Ю. И. Левин заметил, что в основе поэтической философии Мандельштама «лежит представление о мире, пронизанном разного рода силовыми полями, представляющими собой причину и источник всякого изменения и развития. Развитие происходит не “из себя”, а как бы в ответ на приглашение, как бы в оправдание ожидания, создаваемого соответствующим силовым полем» [Левин, 1998, 143]. Думается, и в данном случае должно быть такое «силовое поле» – поле отношения, в отсутствие которого никакая речь не зазвучит. Речь – это со-общение, форма контакта, и даже когда мы говорим о речи воздуха и земли, интуитивно ассоциируя ее с чем-то ужасающе «неантропомерным», стихийным и непереводимым на человеческий язык, – мы все равно должны ее понимать как «ответ на приглашение», а значит, и как обращение к некоему адресату.
Кто адресат, как будто понятно: это поэт или его alter ego, лирическое «я». Но как он становится «собеседником» стихий? Какова ситуация возникновения обращенной к нему речи?
Это, условно говоря, ситуация невозможности непоэтического высказывания, намек на которую дан в четвертой строке приведенного отрывка: «Ни одно слово не лучше другого». Здесь «не лучше другого» прочитывается как равно другому, что, в свою очередь, может служить указанием на семантическую нивелированность слов, их опустошенность и бессилие. Слова перестают «схватывать» реальность; появляется чувство несовпадения между миром как данностью языка и миром как таковым. В ткани языковой репрезентации образуются разрывы, сквозь которые ясно слышен нарастающий шум (дрожь и гудение) дословесного. Носитель речи (поэт, лирический субъект) утрачивает опору в словах; он говорит, но говорит, как бы уже «не зная» слов.
Таким же «безосновным» (внесловесным) представлено поэтическое говорение в знаменитой «Ласточке»:
Я слово позабыл, что я хотел сказать.
Слепая ласточка в чертог теней вернется
На крыльях срезанных, с прозрачными играть.
В беспамятстве ночная песнь поется [I, 130].
Здесь важно, что забвение слова не отменяет речи. Слово забыто, а речь звучит. И, кажется, именно забвение, «беспамятство» делают ее онтологически «весомой», т. е. не просто означивающей нечто – в рамках прямых словесных значений, – но узнающей:
О, если бы вернуть и зрячих пальцев стыд,
И выпуклую радость узнаванья.
…А смертным власть дана любить и узнавать,
Для них и звук в персты прольется… [I, 131].
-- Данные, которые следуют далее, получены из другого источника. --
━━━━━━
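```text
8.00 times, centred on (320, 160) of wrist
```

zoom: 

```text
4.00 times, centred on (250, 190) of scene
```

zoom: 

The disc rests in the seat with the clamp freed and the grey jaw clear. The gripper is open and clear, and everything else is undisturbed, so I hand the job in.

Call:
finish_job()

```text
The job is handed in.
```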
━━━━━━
Ср. также в стихотворении «Tristia»:
Все было встарь, все повторится снова,
И сладок нам лишь узнаванья миг [I, 124].
Узнавание – это встреча с тем, что было забыто в слове, но вдруг вспомнилось, открылось как бы впервые. Поскольку слово – форма забывания, то узнавание не может действовать иначе, как только посредством забвения слова. Однако забвение в данном случае не есть отказ; скорее оно сдвиг, смещение, стирание или «раскачивание» (ср.: «Все трещит и качается») слова изнутри него самого. Оно разрушает в слове все то, что не позволяет ему стать местом узнавания, и в первую очередь – его референциальную зависимость, жесткую прикрепленность к своему предмету. «Разве вещь хозяин слова? Слово – Психея. Живое слово не означает предметы, а свободно выбирает, как бы для жилья, ту или иную предметную значимость, вещность, милое тело. И вокруг вещи слово блуждает свободно, как душа вокруг брошенного, но не забытого тела». И далее: «Пиши безобразные стихи, если сможешь, если сумеешь. Слепой узнает милое лицо, едва прикоснувшись к нему зрячими перстами…» [II, 171].
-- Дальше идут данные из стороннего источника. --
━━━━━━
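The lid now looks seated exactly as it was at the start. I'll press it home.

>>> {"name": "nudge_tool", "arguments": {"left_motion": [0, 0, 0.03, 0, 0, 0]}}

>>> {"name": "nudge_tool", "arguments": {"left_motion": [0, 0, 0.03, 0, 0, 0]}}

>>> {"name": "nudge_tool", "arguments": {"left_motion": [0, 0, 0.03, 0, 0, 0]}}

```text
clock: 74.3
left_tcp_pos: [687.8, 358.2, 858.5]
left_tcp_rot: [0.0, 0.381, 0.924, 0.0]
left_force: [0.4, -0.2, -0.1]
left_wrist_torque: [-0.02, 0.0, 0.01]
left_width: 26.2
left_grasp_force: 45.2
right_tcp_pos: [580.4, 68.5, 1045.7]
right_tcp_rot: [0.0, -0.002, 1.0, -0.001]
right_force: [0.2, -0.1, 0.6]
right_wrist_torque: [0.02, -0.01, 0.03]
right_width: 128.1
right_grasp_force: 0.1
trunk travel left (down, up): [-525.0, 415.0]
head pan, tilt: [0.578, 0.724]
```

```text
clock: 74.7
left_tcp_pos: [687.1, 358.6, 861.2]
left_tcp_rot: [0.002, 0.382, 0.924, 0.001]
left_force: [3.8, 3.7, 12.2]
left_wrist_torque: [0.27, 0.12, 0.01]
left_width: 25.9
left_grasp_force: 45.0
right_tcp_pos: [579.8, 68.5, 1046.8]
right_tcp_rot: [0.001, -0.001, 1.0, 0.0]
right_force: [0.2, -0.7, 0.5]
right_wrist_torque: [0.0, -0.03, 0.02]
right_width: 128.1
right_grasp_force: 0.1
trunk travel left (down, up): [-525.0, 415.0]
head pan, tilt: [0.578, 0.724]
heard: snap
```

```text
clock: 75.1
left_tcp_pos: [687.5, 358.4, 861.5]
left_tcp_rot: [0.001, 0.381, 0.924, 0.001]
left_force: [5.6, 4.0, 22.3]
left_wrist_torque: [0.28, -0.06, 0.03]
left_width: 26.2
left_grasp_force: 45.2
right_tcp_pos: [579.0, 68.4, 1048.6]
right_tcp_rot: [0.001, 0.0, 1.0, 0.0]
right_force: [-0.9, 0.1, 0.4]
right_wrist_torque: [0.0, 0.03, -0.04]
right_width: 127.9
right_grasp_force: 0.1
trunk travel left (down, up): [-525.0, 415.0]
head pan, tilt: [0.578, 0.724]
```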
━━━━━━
Знаменательно это стремление видеть в «живом слове» область тактильного контакта с вещами. Знаки слепы, но «персты» – зрячи, и надо забыть слово-знак, чтобы прозреть «перстами», т. е., чтобы сделать возможным узнавание без опосредований 2 . Освобожденное от знаковости, слово уже ничего не «отображает». Оно утрачивает свои столь важные для обиходной речи репрезентативные свойства. Не посредством слова, но в самом слове, внутри него, как в некоем «нулевом месте» смысла, совершается «прикосновение» к вещам. Такое слово уже нельзя использовать (оно больше – не инструмент называния или означивания), но в нем можно быть.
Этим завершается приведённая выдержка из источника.